**REQUIREMENTS:**
1. Could you quote the selected extract from "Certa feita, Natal" up to and including "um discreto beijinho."?
2. Keep the selected extract going from its last sentence.
-- START OF SELECTED EXTRACT --
Amara dona Palmira por meses, anos talvez, mas um dia os anjos levaram-na. E por tempos, Natal acabrunhara-se, ficando sentado num banquinho e tendo por companhia apenas o cigarro. Seu luto demorava passar, até que chegou dona Maria e pôs fim àquela tristeza toda.

 

Duas mulheres distintas: a primeira, baixinha, vaidosa e já octogenária, disfarçava os anos à custa de grossas camadas de ruge e batom. Usava vistosos vestidos de cores fortes, em tons que variavam do vermelho ao alaranjado, e também brincos e colares, mais parecendo uma cigana. A segunda era de uma estética mais discreta. Somente de vez em quando punha seus esmaltes e alguma maquiagem leve. Não obstante a diferença entre as duas, Natal as amou platônica e intensamente. E o fez bem à sua maneira, cada qual no seu tempo e sem duplicidade.

 

Certa feita, Natal ficando gravemente enfermo teve que se submeter a procedimento que envolvia uma engenhoca com mangueira e agulha espetada no pulso. Ficou nervoso com aquela parafernália e tentou recusar o tratamento. Mas, para seu consolo, eis que surge uma “enfermeira” em tempo integral. Sua amada, dona Maria, instalou-se ao lado de sua cama e lá permaneceu sentadinha até que ele se curasse. Cena comovente aquela.

 

Noutros tempos, Natal teve dificuldade de visitar dona Maria, pois seus pés estavam cheios de cravos. Obstinado, era comum vê-lo em peregrinação à ala feminina. Arrastando os pés bem devagarinho, boné atolado e cigarro na boca, ia ele cheio de amor e saudade. Houve tempos em que cheguei a conduzir dona Maria, já em cadeira de rodas, até seu amado. Deixava-a com ele enquanto visitava os demais. Na despedida, trocavam um discreto beijinho.
-- END OF SELECTED EXTRACT --
-- START OF RECORDED DATA --
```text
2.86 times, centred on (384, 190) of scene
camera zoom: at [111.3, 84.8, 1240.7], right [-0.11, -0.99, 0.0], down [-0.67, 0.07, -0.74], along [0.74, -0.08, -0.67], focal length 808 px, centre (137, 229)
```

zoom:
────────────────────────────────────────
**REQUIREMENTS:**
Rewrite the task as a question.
-- END OF RECORDED DATA --
**RESPONSES:**
1.
Certa feita, Natal ficando gravemente enfermo teve que se submeter a procedimento que envolvia uma engenhoca com mangueira e agulha espetada no pulso. Ficou nervoso com aquela parafernália e tentou recusar o tratamento. Mas, para seu consolo, eis que surge uma “enfermeira” em tempo integral. Sua amada, dona Maria, instalou-se ao lado de sua cama e lá permaneceu sentadinha até que ele se curasse. Cena comovente aquela.

 

Noutros tempos, Natal teve dificuldade de visitar dona Maria, pois seus pés estavam cheios de cravos. Obstinado, era comum vê-lo em peregrinação à ala feminina. Arrastando os pés bem devagarinho, boné atolado e cigarro na boca, ia ele cheio de amor e saudade. Houve tempos em que cheguei a conduzir dona Maria, já em cadeira de rodas, até seu amado. Deixava-a com ele enquanto visitava os demais. Na despedida, trocavam um discreto beijinho.

2.
 

Parecia ter ciúmes, principalmente de dona Palmira. Talvez isso acontecesse pelo fato de que esta fosse um pouco “atirada” para seus padrões. Já dona Maria era mais contida e não lhe despertava insegurança.

 

Nos tempos de dona Palmira, quando não era crime distribuir doces naquele asilo, eu lhe oferecia balas. Nunca aceitava, mas a namorada sempre o impelia a pegar. “Pega, Natal, e dá pra mim!” Ele, finalmente, pegava sem dizer palavra e as entregava de pronto à companheira. Por essas, eu até cheguei a não me afeiçoar com ele. Achava-o rabugento, mas com o passar do tempo vi que era simpático, proseador, bacana mesmo. Antes, ele apenas resmungava alguma palavra; depois já se ouvia um bom-dia com sonoridade; finalmente, tornou-se íntimo e palavroso.

 

Após a morte de dona Maria, Natal ficou recolhido. Muitas vezes, no meio do dia, eu o encontrei desacoroçoado, deitado na cama sob o cobertor. Ao lado, no criado-mudo, um intocado prato de comida. Sem fome, ele aceitava umas paçoquinhas que eu arriscava clandestino. Mas, com o endurecimento do “regime” e o patrulhamento da diretoria, fui acusado de distribuir doces vencidos. Não houve, portanto, mais paçoquinhas. E o Natal definhava.

 

Partiu dona Palmira, partiu dona Maria, partiu Natal, partirei eu. Tudo o que resta são recordações que se anuviam, se descoram e se apagam. Como se apagam as existências.

 

FILIPE

 

NOTA: Dona Maria já foi retratada em crônica que será reproduzida aqui em “feldades”.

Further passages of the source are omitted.